begin SUPPLIED MATERIAL

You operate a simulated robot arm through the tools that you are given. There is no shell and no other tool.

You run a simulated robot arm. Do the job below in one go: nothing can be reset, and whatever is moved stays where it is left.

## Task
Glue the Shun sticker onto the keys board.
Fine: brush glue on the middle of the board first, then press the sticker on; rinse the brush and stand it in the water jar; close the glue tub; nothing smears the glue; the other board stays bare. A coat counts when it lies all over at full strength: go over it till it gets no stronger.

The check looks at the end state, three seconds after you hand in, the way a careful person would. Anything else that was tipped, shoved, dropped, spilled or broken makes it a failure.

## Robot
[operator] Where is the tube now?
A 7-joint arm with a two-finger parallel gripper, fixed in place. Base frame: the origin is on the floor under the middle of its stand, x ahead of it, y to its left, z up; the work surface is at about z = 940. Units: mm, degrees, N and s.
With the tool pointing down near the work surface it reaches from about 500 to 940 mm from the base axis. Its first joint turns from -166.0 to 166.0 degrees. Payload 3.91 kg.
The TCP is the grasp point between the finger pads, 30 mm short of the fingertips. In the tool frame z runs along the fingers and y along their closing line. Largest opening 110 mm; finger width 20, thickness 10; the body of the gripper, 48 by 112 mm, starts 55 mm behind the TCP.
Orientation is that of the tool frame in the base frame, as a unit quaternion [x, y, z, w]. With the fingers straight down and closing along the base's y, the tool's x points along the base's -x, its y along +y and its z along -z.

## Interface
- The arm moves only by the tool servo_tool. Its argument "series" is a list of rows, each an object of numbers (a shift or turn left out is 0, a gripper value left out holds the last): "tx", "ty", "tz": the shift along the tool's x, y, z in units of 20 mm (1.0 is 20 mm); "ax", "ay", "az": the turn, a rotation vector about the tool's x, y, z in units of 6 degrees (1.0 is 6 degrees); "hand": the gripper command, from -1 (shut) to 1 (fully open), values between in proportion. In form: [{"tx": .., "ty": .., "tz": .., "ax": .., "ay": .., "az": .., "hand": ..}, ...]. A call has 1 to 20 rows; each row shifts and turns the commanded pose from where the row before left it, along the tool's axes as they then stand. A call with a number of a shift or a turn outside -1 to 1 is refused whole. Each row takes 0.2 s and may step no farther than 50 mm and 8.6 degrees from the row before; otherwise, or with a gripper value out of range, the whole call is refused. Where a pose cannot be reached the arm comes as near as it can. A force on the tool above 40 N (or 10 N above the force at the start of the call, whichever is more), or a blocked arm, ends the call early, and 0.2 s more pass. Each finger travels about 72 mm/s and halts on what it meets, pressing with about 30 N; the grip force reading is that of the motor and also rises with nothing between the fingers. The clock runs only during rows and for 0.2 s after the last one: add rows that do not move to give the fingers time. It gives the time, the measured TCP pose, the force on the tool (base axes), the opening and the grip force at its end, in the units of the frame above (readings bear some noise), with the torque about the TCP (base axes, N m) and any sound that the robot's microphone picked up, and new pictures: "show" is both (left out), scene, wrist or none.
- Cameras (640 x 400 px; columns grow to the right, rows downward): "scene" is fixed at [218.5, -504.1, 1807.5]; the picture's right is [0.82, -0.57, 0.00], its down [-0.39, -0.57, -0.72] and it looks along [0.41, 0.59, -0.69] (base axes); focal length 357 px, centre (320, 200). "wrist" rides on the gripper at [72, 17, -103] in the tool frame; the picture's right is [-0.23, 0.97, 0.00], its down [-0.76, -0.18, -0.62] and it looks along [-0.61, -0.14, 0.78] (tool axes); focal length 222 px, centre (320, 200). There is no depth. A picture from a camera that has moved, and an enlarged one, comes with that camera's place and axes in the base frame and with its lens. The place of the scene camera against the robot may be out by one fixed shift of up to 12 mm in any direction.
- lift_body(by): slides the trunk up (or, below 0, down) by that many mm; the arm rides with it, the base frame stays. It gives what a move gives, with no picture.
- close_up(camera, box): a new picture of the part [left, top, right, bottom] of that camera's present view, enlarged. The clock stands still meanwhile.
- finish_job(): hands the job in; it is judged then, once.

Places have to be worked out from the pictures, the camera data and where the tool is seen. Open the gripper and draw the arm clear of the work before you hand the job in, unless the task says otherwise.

end SUPPLIED MATERIAL

### WRITTEN EXERCISE 1
Please return, exactly as they appear, the lines starting at the one that contains "Orientation is that" and ending at the one that contains "## Interface".

begin DOCUMENT EXTRACT

Der EuGH entscheidet erneut in einem Kopftuchverfahren

Der EuGH wird es entscheiden. Nach mehreren Gerichtsentscheidungen hat man sich dort nun mit der Frage beschäftigt, ob Arbeitnehmern vom Arbeitgeber das Tragen eines Kopftuchs aufgrund des muslimischen Glaubens verboten werden kann. Bereits 2017 hatte der EuGH zu der Problematik geurteilt (Az. C-157/15; Az.C-188/15, NZA 2017, 37).  Damals hieß es, dass ein Kopftuchverbot gegenüber dem Arbeitnehmer möglich sei, wenn dieser mit dem Tragen die eigene Religion, politische Stellung oder Weltanschauung ausdrücken möchte. Nun gilt es abzuwarten, ob der Gerichtshof von seinem damaligen Urteil abweichen wird. Der EuGH-Generalanwalt Rantos hat sich in seinen Schlussanträgen dahingehen positioniert, dass Unternehmen durchaus das Tragen eines auffälligen religiösen Symbols, wie einem Kopftuch, im Betrieb untersagen dürfen. Handle es sich hingegen nur um ein kleines unauffälliges Zeichen, so sei das Tragen - solange es mit der nationalen Religionsfreiheit vereinbart sei - gestattet.

end DOCUMENT EXTRACT

### WRITTEN EXERCISE 2
Retype the document extract from its first word to its last.

### COMPLETE OUTPUT 1
Orientation is that of the tool frame in the base frame, as a unit quaternion [x, y, z, w]. With the fingers straight down and closing along the base's y, the tool's x points along the base's -x, its y along +y and its z along -z.

## Interface

### COMPLETE OUTPUT 2
Der EuGH entscheidet erneut in einem Kopftuchverfahren

Der EuGH wird es entscheiden. Nach mehreren Gerichtsentscheidungen hat man sich dort nun mit der Frage beschäftigt, ob Arbeitnehmern vom Arbeitgeber das Tragen eines Kopftuchs aufgrund des muslimischen Glaubens verboten werden kann. Bereits 2017 hatte der EuGH zu der Problematik geurteilt (Az. C-157/15; Az.C-188/15, NZA 2017, 37).  Damals hieß es, dass ein Kopftuchverbot gegenüber dem Arbeitnehmer möglich sei, wenn dieser mit dem Tragen die eigene Religion, politische Stellung oder Weltanschauung ausdrücken möchte. Nun gilt es abzuwarten, ob der Gerichtshof von seinem damaligen Urteil abweichen wird. Der EuGH-Generalanwalt Rantos hat sich in seinen Schlussanträgen dahingehen positioniert, dass Unternehmen durchaus das Tragen eines auffälligen religiösen Symbols, wie einem Kopftuch, im Betrieb untersagen dürfen. Handle es sich hingegen nur um ein kleines unauffälliges Zeichen, so sei das Tragen - solange es mit der nationalen Religionsfreiheit vereinbart sei - gestattet.